ふと周りを見渡すと、そこには薄暗く湿り気を帯びた異様な空間が広がっていた。

私は暫く彷徨い歩いたが、自分が今いる場所も、自分が置かれている状況も、最初は何一つ分からなかった。

しかし次第にその暗夜行路の正体に気付いてゆく。


ピンク色でブニブニと肉のような質感の、筒状の空間。

辺りに充満する饐えた臭気。

足を強く踏み鳴らす度、それに連動して自らの下腹部へと襲いかかる謎の異物感。


私は気づいた。

そう。私は今、私の肛門の中に居るのだ。


私は徐に自らの肛門の中へ腕を突っ込み、私を引っ張り出そうとした。

ゆっくりと菊穴へ侵入していく。まずは指を1本。2本、3本と続いてゆき、やがて肘から上全体が肛門に入っている形となった。出口が入口となる日常の逆噴射。

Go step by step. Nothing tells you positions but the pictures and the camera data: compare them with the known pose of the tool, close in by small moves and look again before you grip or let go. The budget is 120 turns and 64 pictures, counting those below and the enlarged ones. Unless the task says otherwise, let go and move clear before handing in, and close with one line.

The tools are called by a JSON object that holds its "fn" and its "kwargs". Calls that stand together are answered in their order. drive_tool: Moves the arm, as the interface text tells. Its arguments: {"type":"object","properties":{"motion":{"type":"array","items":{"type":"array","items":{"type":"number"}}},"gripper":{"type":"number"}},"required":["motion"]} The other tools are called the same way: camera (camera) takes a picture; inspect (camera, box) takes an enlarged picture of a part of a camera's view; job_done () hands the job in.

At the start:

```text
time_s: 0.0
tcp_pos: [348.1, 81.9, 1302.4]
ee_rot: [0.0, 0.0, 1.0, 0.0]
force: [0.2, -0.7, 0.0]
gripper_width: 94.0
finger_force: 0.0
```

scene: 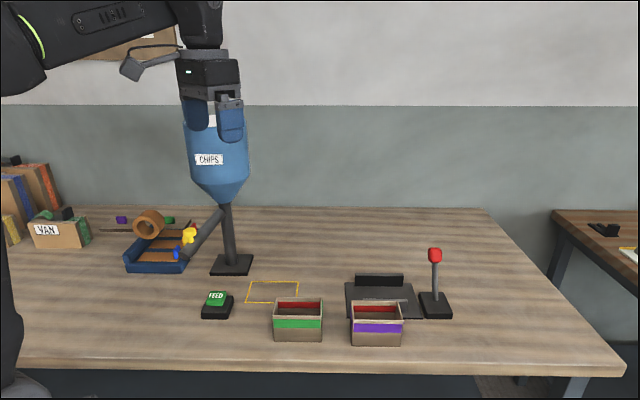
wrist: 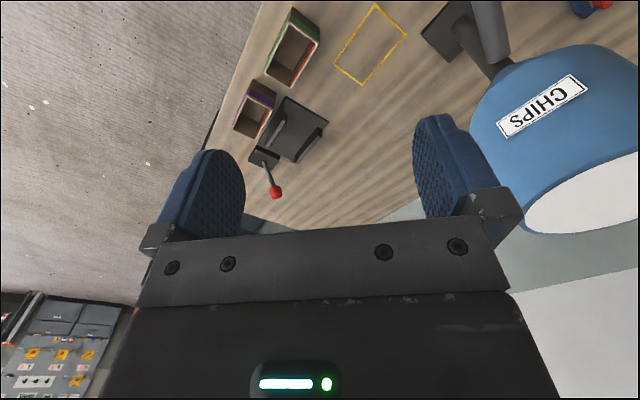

余談だが、入口(出口)はきつく引き締まっているのに対し、内部はある程度の広さがあり腸壁も柔らかかった。

外キツキツ、中ふわふわうさぎちゃんである。


私は私の中をまさぐり、私を探した。

私は私の手が、私を探しに私の中へと入って来るのを見つけた。

自分の手に掴み掴まれ、腸内を抜けてゆき、やがて出口に辿り着いた。


ようやく外に出られる……そう思ったのもつかの間。

引っ張り出された先は、またもや私の肛門であった。


当然だ。肛門にいる自分が肛門から自分を引っ張りだしたところで肛門から出られる訳がない。

しかし、私は無我夢中になって脱出しようとする。心の何処かで無謀であると薄々知りながら。


延々と自分の肛門に手をねじ込み、肛門から自分をひり出し、自分の肛門へと放り出される作業を何十回、何百回、何千回とループする。

私は「肛門無限回廊」に陥っていた。

先の見えない泥沼、もとい糞沼に嵌り、踠いても足掻いても抜け出せない。

 

 

夢ならば、どれほど良かったでしょう。